**Text segment:**
Si vous avez déjà eu une lampe torche avec une ampoule à filament (pas des LED) fonctionnant avec une ou des piles, vous savez que quand la lumière devient plus faible, c’est un signe que les piles sont presque vides. En effet, les piles alcalines ont une tension nominale de 1,5 V, mais au fur et à mesure qu’elles se vident, la tension baisse légèrement. Plus le temps passe, donc, plus l’intensité de la lumière émise par la lampe torche faiblit.
Bon, la lumière diminue quand on baisse la tension : logiquement, donc, on pourrait régler la lumière émise par notre torche en jouant sur la tension. Non ?
Avec une lampe à incandescence, oui : si on utilise un potentiomètre, qui est juste une résistance variable, on peut limiter la tension aux bornes de la lampe et donc la lumière qu’elle procure.
Maintenant, j’ai chez moi un variateur mural utilisé pour les lumières réglables. L’appareil fonctionne, y compris sur les lampes à incandescence. J’ai par exemple une vieille lampe à filament de carbone dont je règle la chaleur avec le variateur. Un jour, j’avais besoin d’une tension de 110 V. Je me disais d’utiliser le variateur, de le mettre à 50 % et le 220 V passait à 110 V.
Or, après une rapide mesure, je vois que le variateur affiche 230 V quoi qu’il arrive. J’ai beau le tourner : ce sont toujours 230 V qui s’affichent !

**Exercise:**
Continue the text segment from where it stops.

**Collected data:**
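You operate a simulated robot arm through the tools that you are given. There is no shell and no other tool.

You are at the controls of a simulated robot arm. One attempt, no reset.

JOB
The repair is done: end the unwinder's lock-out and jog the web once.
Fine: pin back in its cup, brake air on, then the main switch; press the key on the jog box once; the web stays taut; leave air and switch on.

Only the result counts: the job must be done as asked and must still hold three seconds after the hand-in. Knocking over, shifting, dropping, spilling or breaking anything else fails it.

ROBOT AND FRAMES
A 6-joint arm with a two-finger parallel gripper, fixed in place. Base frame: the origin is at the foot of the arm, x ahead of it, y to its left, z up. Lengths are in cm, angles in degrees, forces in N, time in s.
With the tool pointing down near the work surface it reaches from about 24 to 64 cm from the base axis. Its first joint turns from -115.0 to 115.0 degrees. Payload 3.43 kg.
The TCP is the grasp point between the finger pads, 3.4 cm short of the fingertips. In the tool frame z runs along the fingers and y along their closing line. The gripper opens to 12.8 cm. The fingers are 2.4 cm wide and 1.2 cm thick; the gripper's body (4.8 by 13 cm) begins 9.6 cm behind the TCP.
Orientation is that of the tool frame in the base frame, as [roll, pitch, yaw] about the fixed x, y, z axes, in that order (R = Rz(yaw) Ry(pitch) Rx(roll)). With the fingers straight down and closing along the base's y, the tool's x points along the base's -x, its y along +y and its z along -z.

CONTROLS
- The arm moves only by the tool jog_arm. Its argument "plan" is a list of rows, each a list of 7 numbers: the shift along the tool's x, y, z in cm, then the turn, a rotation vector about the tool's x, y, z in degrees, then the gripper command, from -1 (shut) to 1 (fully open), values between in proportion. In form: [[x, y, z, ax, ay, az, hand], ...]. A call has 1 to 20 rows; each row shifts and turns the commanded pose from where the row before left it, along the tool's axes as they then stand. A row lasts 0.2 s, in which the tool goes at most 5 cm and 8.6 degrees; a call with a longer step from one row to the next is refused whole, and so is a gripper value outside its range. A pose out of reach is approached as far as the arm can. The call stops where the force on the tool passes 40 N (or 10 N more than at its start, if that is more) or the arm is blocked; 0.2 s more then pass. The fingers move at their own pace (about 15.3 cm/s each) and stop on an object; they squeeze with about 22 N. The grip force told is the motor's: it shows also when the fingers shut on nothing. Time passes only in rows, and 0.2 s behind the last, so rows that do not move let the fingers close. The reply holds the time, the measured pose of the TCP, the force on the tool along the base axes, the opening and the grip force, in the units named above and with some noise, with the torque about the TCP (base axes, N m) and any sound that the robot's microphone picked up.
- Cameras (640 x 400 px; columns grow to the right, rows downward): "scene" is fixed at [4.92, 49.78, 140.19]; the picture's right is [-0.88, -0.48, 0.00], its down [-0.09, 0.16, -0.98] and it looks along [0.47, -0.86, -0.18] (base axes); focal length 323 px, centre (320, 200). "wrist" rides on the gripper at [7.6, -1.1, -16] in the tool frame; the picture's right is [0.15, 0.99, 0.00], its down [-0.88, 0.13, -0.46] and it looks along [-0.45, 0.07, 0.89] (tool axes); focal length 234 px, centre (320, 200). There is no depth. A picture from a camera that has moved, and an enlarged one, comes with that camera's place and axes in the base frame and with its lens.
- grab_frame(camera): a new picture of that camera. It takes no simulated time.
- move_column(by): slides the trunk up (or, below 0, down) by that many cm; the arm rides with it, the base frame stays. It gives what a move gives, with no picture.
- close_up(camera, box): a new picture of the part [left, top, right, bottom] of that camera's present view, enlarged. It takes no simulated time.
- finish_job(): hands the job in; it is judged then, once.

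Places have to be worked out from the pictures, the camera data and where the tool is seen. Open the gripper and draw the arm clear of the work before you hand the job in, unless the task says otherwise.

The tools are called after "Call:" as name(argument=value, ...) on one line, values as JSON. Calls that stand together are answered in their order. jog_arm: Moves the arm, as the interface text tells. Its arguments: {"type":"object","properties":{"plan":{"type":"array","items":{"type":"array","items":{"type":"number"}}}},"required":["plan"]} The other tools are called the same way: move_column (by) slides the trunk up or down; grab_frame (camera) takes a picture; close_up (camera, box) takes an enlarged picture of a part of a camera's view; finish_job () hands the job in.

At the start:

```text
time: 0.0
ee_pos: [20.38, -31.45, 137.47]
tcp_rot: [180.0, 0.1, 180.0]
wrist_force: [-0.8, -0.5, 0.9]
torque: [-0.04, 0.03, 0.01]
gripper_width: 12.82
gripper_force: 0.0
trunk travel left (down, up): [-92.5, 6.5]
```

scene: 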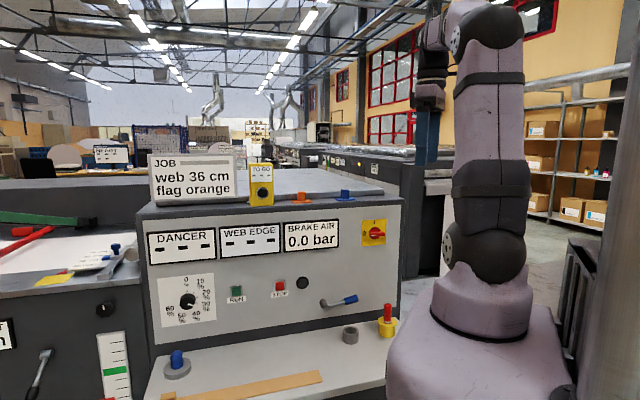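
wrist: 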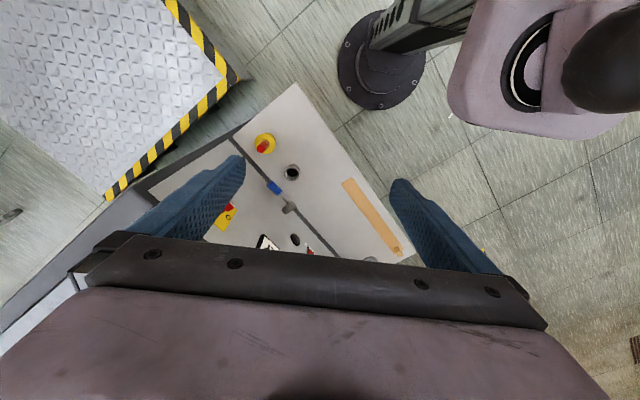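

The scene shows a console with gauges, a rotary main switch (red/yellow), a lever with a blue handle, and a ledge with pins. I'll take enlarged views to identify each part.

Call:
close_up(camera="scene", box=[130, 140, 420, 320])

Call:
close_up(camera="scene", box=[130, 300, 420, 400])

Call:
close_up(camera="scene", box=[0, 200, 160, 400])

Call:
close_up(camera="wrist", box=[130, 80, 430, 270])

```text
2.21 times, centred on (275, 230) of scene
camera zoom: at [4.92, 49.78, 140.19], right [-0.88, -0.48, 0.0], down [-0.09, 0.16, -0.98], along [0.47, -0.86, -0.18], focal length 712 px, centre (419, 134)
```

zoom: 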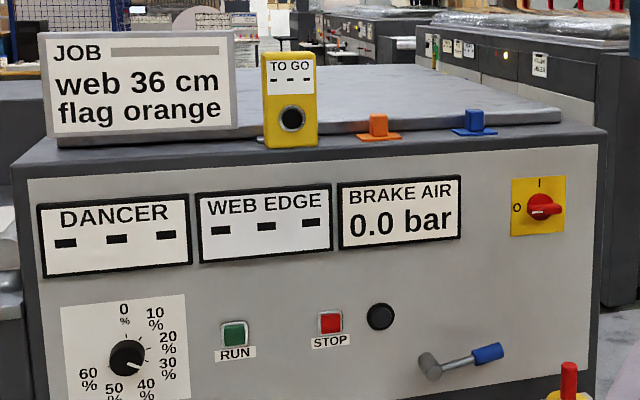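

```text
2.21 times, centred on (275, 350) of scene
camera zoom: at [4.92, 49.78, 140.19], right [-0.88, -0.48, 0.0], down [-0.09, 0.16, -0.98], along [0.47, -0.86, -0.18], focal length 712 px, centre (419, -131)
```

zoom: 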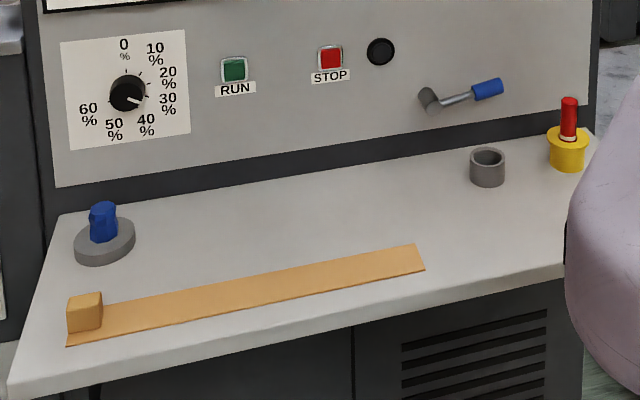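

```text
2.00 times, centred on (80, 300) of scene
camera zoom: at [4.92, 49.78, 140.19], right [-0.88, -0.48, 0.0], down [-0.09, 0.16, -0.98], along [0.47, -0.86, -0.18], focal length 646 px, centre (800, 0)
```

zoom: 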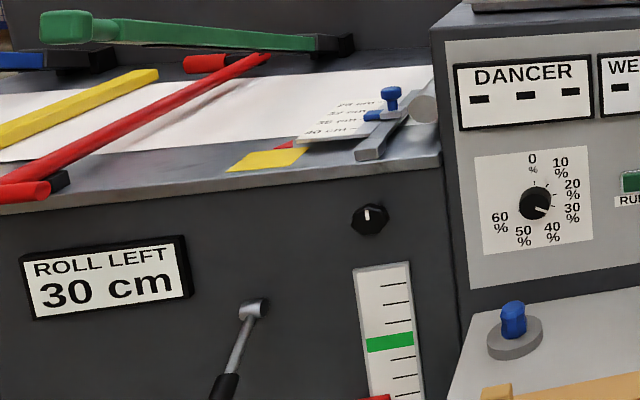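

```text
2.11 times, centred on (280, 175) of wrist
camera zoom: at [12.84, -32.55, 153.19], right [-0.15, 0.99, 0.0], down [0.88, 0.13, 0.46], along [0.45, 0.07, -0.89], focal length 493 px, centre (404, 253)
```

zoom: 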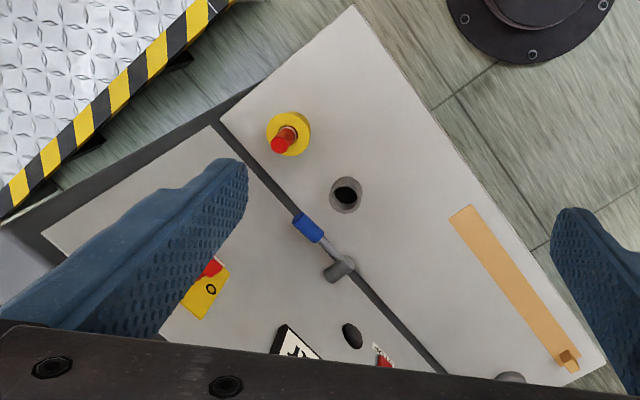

**Task answer:**
Pourtant, il fonctionne parfaitement : régler l’intensité de la lumière fonctionne bel et bien ! Alors comment ça marche ? Que se passe-t-il ?
Variateur ou potentiomètre ?
Un potentiomètre (ou rhéostat, pour les fortes puissances), c’est simplement une résistance réglable. Dans un circuit en série, une résistance permet de « capter » une partie de la tension, limitant ainsi la tension aux bornes du reste des composants et le courant du circuit tout entier. Si une lampe se trouve dans le circuit, sa lumière baisse.
Le problème, c’est que potentiomètre ou le rhéostat, en tant que résistances, dissipent toute l’énergie qu’ils consomment, sous la forme de chaleur. Premièrement, ça chauffe, mais en plus, le fait de diminuer l’intensité de la lumière ne se traduira pas par une baisse de la consommation électrique : une partie plus grande est simplement perdu dans la nature. Ce n’est pas très économique ni écologique.
De plus, le potentiomètre ne fonctionne pas avec les LED : ces lumières ont besoin d’une tension bien précise. Au-delà ils grillent, en dessous, ils ne s’allument pas du tout. Contrairement aux lampes à filament, leur intensité lumineuse n’est pas liée à la tension à ses bornes.
Mais là encore… mon variateur chez moi permet de faire fonctionner les LED réglables… Alors… magie ?
Non.
Une résistance variable ne suffit donc pas. Il a fallu inventer quelque chose d’autre : le gradateur. En réalité, le variateur est un abus de langage : le terme technique est gradateur.
Le gradateur, lui, n’est pas une résistance : il permet de limiter l’énergie électrique qui passe à travers sans pour autant consommer quoi que ce soit ni chauffer. Aussi, la tension à ses bornes est toujours celle de la source (230 V donc).
C’est donc parfait pour les LED ou les lampes fluocompactes.
Fonctionnement du gradateur
L’astuce du gradateur, c’est qu’il ne laisse passer qu’une partie de l’énergie sans jouer sur la tension ou l’intensité. L’intensité et la tension étant identiques, la puissance de sortie reste constante. Pour limiter l’énergie, il s’agit de jouer sur un autre paramètre : le temps.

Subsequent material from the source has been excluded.